Di masa kecil, Ferdinandus Watu (33) pernah menerbangkan mimpi dari kampungnya yang berada di kaki Gunung Kelimutu, Flores, Nusa Tenggara Timur. Mimpi anak kampung itu tak lain adalah ingin memajukan tanah tumpah darahnya suatu hari kelak. Setelah menginjak dewasa, ia terbang mengejar mimpi itu, melintasi benua, lalu membawanya pulang menjadi kenyataan.
Empat tahun belakangan, semakin banyak wisatawan asing yang datang ke kampungnya Nando, sapaan akrab Ferdinandus, di Desa Detusoko, sekitar 30 kilometer sebelah timur Ende, ibu kota Kabupaten Ende. Mereka mengikuti paket wisata yang ditawarkan, yakni menyelami keseharian masyarakat suku Lio di kampung itu. Lio merupakan satu dari dua suku besar di Kabupaten Ende. Suku lainnya adalah suku Ende.
Keseharian masyarakat suku Lio tak beda jauh dengan suku lain di Flores.
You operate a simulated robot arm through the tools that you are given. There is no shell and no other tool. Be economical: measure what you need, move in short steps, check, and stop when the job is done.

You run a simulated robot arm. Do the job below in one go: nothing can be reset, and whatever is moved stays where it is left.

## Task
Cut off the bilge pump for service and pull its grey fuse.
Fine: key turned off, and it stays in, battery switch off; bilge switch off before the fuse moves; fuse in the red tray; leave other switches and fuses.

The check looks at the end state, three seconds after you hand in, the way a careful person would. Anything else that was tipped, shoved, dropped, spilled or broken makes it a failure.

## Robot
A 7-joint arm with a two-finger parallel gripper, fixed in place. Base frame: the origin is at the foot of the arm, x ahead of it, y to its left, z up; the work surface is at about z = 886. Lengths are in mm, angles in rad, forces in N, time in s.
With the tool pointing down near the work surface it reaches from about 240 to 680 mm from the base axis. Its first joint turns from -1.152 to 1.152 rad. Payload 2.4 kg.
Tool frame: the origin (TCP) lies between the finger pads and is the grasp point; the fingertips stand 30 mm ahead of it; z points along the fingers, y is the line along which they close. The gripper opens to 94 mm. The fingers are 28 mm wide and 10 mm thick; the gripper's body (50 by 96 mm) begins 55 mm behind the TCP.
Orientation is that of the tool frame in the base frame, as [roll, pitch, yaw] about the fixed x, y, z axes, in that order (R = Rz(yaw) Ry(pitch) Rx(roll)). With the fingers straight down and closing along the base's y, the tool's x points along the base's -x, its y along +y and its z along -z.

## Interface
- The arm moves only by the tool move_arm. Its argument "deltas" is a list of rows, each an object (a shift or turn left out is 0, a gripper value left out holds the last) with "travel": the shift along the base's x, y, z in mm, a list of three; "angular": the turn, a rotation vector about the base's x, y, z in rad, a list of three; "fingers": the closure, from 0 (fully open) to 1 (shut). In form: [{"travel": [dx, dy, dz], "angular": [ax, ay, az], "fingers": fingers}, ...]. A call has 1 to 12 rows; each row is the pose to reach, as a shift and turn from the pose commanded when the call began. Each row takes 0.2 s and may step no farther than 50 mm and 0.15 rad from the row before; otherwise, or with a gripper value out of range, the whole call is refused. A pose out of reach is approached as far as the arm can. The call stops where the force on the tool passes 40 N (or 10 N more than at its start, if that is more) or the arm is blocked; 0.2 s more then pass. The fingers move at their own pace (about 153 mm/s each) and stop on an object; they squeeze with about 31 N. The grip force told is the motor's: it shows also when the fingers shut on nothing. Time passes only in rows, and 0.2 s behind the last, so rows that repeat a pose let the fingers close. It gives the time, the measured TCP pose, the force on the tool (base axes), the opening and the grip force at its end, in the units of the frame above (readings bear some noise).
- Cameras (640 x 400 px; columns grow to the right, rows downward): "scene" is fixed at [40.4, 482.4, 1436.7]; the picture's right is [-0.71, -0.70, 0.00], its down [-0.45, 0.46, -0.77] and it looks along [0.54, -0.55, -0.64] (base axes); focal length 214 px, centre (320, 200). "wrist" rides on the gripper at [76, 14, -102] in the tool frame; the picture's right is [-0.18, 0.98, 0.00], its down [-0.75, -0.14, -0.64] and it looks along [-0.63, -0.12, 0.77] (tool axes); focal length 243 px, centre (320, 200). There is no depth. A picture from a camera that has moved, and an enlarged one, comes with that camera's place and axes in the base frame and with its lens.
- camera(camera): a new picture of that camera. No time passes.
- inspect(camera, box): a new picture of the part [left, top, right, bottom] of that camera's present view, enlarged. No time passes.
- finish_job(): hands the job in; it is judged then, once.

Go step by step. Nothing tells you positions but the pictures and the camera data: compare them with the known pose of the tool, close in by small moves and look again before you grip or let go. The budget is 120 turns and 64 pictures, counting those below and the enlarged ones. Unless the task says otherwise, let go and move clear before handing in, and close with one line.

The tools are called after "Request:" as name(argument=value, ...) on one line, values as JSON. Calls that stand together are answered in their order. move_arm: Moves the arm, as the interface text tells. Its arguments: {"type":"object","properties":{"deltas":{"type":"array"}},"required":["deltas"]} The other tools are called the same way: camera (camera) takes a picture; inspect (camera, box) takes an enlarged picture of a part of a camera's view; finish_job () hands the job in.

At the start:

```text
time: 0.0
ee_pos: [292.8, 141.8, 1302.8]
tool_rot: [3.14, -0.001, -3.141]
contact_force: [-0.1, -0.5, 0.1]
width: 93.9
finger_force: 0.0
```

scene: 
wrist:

Di sana wisatawan diajak menanam padi, memberi makan ternak, memancing ikan di kolam, memetik hasil kebun, mengolah makanan di atas tungku api, dan mengikuti pertemuan adat kampung. Jika beruntung, wisatawan dapat mengikuti prosesi adat terbesar, yakni nggua uwi dan nggua uta. Dua acara tersebut sebagai penegasan identitas suku Lio sebagai masyarakat agraris.
Pengalaman atraksi sosial semacam itu merupakan barang langka di mata wisatawan yang tumbuh dalam kultur Eropa, Amerika, Australia, dan daratan Asia. Dengan begitu, mereka punya pengalaman baru, tak sekadar menikmati keindahan alam. ”Mengajak wisatawan masuk dalam keseharian masyarakat ini menjadi konsep wisata yang kami tawarkan. Ini membuat wisatawan semakin berkesan dengan Flores,” kata Nando.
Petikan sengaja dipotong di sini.